River Flow Induced Nonlinear Modulation of M₄ Overtide in Large Estuaries

River discharge is known to enhance tidal damping and tidal wave deformation in estuaries. While the damping effect on astronomical tides has been well documented, river impact on tidal wave deformation and associated overtide generation (shallow water harmonics of one or more astronomical constituents, such as M₄) remains insufficiently understood. Overtides affect tidal asymmetry, extreme water levels, and subsequent sediment transport and flooding management, thus meriting in-depth examination. Being inspired by unusual overtide changes in the landward and seaward parts of the Changjiang Estuary under low and high river discharges, in this work, we use a schematized tidal estuary model to systematically explore overtide variations under different river discharges. Model results show enhanced overtide generation in the case with river discharge compared with that without river impact. The M₄ amplitude decreases in the landward parts of the estuary, but increases in the seaward parts under increasing river discharges.

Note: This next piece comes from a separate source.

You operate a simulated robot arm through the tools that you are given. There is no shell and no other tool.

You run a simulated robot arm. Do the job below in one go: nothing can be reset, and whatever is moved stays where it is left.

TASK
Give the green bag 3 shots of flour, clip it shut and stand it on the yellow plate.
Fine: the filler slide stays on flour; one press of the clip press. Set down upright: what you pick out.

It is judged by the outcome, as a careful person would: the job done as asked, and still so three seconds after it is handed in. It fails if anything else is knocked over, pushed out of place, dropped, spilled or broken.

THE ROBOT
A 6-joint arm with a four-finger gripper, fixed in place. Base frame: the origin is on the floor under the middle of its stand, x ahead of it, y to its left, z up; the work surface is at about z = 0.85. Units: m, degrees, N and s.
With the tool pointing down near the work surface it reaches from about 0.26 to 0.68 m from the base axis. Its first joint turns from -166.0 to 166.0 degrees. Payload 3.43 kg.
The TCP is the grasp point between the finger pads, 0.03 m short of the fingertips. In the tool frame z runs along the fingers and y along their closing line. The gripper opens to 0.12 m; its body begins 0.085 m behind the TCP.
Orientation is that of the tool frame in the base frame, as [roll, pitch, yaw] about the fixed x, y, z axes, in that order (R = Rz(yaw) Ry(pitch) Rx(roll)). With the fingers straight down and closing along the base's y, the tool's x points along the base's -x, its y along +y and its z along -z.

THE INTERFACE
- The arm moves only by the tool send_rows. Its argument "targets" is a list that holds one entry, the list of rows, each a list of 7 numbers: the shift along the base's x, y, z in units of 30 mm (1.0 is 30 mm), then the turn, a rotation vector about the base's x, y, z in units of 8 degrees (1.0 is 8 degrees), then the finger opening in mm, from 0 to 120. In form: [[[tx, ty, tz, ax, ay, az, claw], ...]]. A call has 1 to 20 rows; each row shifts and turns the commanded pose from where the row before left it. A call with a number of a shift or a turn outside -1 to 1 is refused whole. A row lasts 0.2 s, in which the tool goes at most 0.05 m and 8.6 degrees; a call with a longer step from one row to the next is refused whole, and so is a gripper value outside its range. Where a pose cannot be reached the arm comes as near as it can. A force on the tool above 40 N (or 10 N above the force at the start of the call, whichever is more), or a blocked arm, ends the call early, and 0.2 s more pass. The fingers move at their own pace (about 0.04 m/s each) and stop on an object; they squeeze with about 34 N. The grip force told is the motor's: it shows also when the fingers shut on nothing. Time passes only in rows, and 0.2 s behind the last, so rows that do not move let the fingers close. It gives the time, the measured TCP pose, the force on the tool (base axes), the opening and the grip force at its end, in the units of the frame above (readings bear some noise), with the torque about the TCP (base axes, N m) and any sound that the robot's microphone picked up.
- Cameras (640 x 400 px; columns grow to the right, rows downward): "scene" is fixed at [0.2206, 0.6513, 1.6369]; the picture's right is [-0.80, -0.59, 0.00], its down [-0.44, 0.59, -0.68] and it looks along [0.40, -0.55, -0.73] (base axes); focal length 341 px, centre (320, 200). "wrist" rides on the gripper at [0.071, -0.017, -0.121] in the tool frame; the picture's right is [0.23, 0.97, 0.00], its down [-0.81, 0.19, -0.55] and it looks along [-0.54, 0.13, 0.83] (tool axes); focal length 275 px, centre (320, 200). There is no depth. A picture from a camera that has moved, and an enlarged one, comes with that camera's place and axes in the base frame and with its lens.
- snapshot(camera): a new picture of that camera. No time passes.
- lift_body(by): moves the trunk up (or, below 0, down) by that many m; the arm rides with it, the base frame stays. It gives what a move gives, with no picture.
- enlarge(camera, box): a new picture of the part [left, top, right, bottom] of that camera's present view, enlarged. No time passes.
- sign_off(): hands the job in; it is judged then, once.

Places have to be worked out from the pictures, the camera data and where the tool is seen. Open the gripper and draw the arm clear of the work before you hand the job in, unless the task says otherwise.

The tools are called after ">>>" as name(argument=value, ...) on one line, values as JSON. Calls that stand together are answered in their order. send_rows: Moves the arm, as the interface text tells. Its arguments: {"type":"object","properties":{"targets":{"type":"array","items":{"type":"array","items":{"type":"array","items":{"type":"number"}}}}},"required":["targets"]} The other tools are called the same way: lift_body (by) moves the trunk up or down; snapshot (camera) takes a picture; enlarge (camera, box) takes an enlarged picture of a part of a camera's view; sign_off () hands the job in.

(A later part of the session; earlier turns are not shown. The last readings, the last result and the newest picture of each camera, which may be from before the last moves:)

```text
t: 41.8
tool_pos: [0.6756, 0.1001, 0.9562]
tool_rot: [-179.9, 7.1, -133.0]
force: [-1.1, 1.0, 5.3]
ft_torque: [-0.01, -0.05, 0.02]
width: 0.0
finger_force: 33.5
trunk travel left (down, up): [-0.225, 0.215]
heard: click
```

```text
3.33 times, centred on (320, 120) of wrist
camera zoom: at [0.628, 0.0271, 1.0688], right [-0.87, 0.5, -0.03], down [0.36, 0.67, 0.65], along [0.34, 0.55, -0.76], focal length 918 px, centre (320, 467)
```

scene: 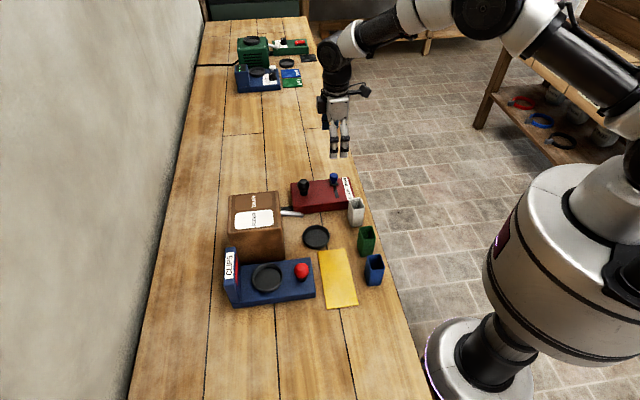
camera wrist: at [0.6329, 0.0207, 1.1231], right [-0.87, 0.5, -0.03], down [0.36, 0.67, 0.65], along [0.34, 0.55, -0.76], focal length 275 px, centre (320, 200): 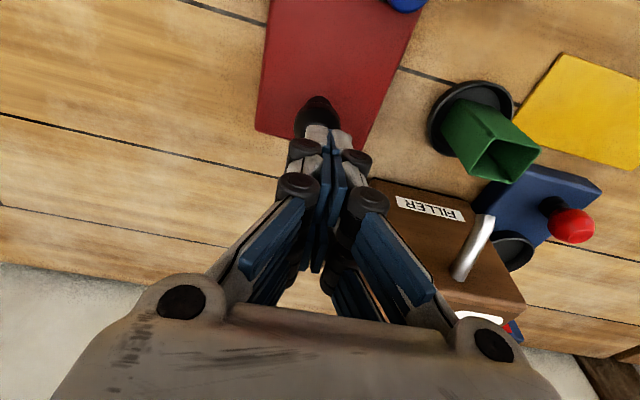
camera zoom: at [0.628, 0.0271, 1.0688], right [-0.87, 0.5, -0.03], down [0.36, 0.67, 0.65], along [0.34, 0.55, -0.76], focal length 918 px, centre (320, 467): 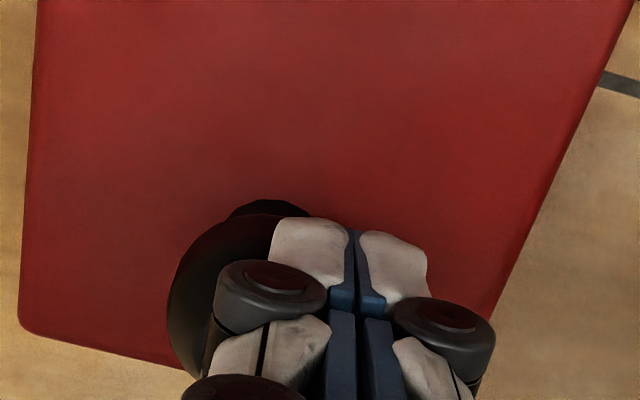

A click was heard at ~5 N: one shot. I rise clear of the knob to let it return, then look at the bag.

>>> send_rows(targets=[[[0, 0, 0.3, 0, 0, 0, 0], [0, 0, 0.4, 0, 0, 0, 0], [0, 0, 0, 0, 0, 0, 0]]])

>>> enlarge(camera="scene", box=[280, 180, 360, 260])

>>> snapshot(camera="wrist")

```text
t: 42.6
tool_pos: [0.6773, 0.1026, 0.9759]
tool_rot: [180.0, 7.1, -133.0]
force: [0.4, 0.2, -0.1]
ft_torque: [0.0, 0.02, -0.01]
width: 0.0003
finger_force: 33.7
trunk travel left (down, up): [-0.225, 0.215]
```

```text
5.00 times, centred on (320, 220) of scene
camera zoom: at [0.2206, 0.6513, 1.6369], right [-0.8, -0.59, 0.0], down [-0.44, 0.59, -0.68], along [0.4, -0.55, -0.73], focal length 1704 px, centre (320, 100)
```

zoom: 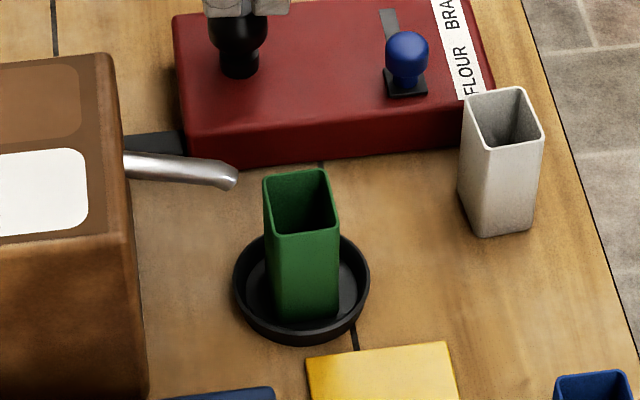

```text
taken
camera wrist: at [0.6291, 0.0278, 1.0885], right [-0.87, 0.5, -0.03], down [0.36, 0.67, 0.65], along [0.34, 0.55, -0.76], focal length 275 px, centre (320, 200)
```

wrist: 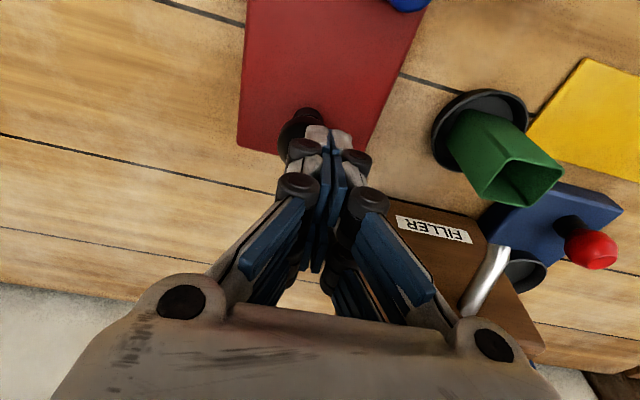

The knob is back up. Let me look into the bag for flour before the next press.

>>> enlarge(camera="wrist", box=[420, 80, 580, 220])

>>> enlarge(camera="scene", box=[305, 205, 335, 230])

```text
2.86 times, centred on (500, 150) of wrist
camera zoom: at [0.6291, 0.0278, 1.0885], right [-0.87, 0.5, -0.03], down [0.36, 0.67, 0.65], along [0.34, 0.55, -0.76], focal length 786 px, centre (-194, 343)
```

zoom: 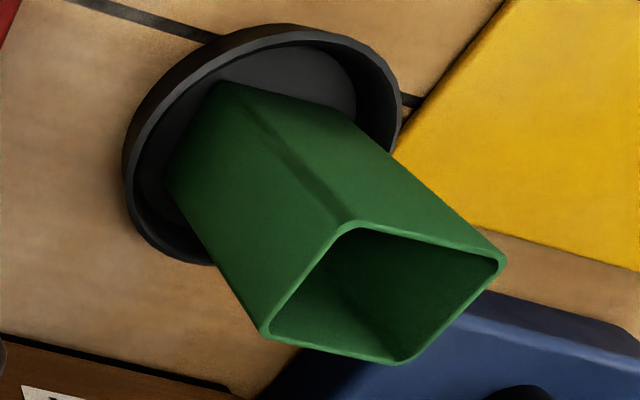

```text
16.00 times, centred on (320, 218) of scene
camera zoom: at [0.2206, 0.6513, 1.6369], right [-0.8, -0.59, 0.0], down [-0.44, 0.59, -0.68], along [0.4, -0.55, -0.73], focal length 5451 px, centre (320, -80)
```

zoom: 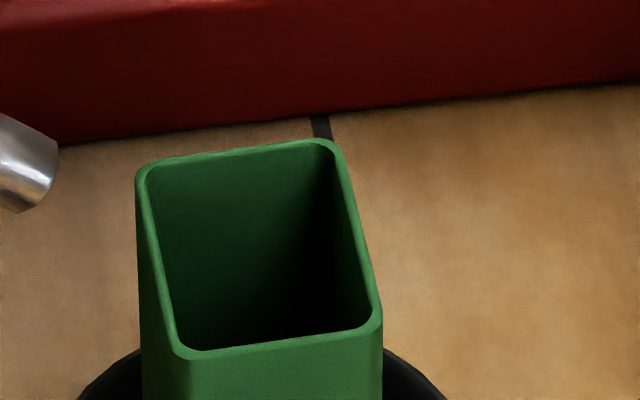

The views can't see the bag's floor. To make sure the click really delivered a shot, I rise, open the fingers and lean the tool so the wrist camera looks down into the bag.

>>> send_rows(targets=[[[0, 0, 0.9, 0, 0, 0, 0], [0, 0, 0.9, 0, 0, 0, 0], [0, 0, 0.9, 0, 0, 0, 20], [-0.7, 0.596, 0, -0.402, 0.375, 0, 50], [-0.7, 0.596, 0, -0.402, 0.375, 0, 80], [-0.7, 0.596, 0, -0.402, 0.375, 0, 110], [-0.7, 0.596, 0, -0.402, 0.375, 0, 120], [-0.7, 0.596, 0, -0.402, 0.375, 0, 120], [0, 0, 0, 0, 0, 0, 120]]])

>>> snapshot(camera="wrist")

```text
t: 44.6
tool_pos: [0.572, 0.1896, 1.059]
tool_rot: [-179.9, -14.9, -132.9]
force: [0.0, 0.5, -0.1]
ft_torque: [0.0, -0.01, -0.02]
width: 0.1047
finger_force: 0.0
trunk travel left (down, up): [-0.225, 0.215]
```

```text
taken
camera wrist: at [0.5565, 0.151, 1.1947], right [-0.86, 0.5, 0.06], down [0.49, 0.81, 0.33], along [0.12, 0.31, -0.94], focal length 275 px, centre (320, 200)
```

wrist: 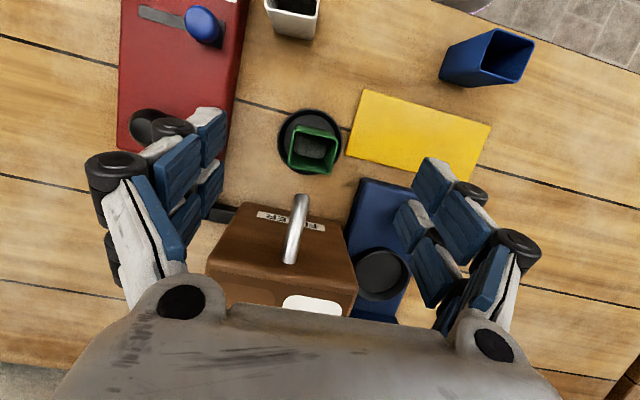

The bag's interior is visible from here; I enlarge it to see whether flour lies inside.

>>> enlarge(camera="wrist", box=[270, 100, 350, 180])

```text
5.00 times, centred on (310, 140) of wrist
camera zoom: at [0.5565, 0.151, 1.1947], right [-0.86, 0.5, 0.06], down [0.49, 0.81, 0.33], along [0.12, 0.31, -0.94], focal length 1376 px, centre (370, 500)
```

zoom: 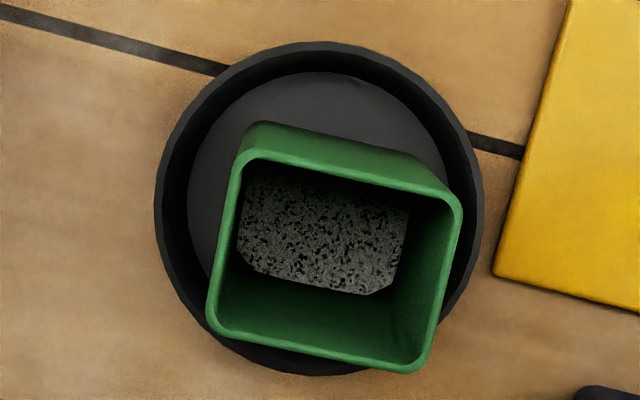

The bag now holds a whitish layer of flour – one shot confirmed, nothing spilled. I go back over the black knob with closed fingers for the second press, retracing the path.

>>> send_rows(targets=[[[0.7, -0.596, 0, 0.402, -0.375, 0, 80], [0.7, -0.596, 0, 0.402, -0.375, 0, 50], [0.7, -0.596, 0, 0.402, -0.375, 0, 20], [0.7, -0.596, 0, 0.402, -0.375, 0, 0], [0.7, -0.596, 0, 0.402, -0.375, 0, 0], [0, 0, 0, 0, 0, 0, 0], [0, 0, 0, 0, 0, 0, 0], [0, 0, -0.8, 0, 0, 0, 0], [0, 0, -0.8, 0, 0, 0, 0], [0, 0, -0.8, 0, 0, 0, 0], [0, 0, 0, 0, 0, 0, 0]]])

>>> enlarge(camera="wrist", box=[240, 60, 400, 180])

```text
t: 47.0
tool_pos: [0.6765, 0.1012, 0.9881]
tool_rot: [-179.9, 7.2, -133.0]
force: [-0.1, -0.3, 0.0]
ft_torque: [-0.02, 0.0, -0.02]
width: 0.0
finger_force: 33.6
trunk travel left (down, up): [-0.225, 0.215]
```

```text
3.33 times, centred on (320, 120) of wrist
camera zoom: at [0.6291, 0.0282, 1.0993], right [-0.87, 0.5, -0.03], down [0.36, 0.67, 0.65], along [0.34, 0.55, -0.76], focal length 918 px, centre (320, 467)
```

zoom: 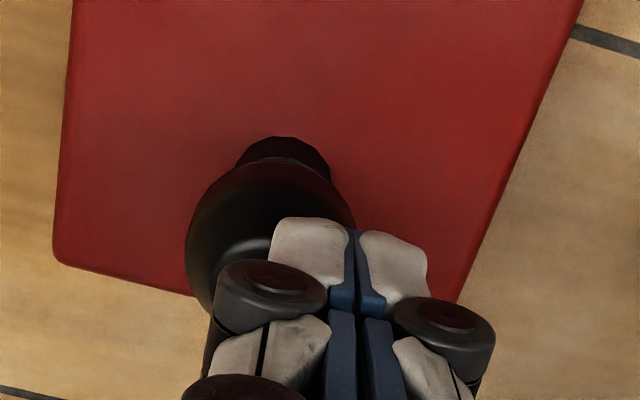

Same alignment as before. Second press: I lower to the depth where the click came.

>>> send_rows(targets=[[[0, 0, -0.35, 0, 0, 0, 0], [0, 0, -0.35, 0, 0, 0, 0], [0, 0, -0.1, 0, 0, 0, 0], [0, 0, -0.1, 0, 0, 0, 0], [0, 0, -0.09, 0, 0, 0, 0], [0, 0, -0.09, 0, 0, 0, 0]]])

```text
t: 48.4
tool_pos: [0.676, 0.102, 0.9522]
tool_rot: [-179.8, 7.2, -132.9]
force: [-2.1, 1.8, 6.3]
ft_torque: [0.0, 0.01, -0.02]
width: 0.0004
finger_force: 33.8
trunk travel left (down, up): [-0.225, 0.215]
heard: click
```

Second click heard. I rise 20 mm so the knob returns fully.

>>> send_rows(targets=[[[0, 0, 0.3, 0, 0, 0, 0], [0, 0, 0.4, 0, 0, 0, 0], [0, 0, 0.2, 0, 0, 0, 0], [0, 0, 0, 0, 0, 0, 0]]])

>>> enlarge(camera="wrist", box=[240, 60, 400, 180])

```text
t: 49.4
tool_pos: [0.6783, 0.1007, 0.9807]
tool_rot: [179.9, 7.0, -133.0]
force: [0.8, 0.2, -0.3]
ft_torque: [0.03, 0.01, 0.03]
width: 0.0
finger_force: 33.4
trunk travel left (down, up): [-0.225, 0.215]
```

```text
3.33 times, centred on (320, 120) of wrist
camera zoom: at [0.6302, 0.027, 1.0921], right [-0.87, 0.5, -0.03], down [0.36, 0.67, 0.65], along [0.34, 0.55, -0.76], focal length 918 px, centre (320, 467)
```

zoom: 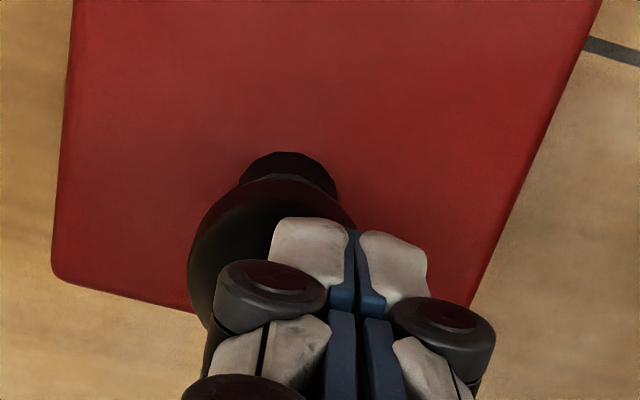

The potential energy of M₄ integrated throughout the estuary shows nonlinear variations and reaches a transitional maximum when the river discharge to tidal mean discharge (R2T) ratio at the mouth is close to unity. Similar nonlinear behaviors are observed for compound tides like MS₄ when more astronomical constituents are prescribed and triad tidal interactions are enabled. The space-dependent overtide variability is more profound in large estuaries with high river discharges like the Amazon and Changjiang estuaries. It is ascribed to the inherently nonlinear river-tide interactions, specifically the twofold effects of river discharge in enhancing bottom stress, which simultaneously enhances dissipation of astronomical constituents and reinforces the energy transfer to overtides. These findings highlight the profound nonlinear impact of river discharge on overtides, and inform the study of tidal asymmetry and compound flood risk in large estuaries and deltas.